We have laws that prescribe how you come to own property and how the government will enforce your ownership of it.
Some forms of property, like houses and cars, come with built-in technologies to make it hard for people to try to take them from you in the first place, like keys and locks. But in the end, you must rely on the authority and force of law enforcement to protect your ownership. And you must rely on the justice system to protect your property rights if they are violated.
Like other properties, Bitcoin is something whose use can only be determined by its owner. But Bitcoin has a unique feature that no prior form of property has ever had. Your ownership of Bitcoin does not rely on local laws or law enforcement agencies. Bitcoin has built-in technology that makes it impossible for anyone to take it from you by force — even law enforcement agencies cannot seize it. Bitcoin is the first unseizable property in history — unseizable by law-breakers or by law enforcers.
Bitcoin is Global: it can be used as property anywhere on Earth. Even where there is no law enforcement or where governments themselves violate property ownership, Bitcoin can be owned as property with its use solely decided upon by its rightful owner.
This means that Bitcoin is not just unseizable but completely portable. You can send it to anyone in the world, and you can take it with you anywhere in the world. You can go anywhere and cross any border without having to ‘carry’ your Bitcoin with you. You can retrieve it for spending wherever you are, whenever you want.
Bitcoin is also property that can be backed up and kept in multiple places. Unlike your house, which will be gone if a fire burns it down if you kept your keys for your Bitcoin in your home, you could also keep spare copies of them elsewhere. Retrieving those keys from any of those places, even if your house burns down, allows you to spend those coins.
Bitcoins are essentially indestructible property. This is because all the bitcoins themselves exist in tens of thousands of locations all over the world, but the right to spend them is granted only to a person in possession of the keys.
Finally, as a result of how Bitcoins come into existence, the number of Bitcoins in circulation is perfectly knowable at any point in time. It is also certain that there will never be more than 21 million bitcoins — the supply is knowably, certainly, provably scarce.

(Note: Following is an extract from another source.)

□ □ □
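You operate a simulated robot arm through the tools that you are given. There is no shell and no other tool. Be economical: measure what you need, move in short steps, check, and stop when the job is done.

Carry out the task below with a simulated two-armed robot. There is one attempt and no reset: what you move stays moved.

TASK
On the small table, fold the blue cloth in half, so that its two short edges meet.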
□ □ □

Also, the authenticity of bitcoins is easy to determine. You cannot pass off fake bitcoins, unlike a fake bill or coin, without easily and automatically being caught in the attempt to pass it off.
While there are other purely scarce things and even those that are one-of-a-kind, those things are not indestructible, unseizeable, easily verified for authenticity, or perfectly portable.
When combined with these other features, Bitcoin’s scarcity and easy verifiability make it a type of property very well suited to be used as money.
Bitcoin is perfect for exchanging for other things. And money, after all, is not the property you consume but the property you exchange for other property you intend to use in some fashion.
Now, because of all of the above, owning this unique form of property comes with two special responsibilities.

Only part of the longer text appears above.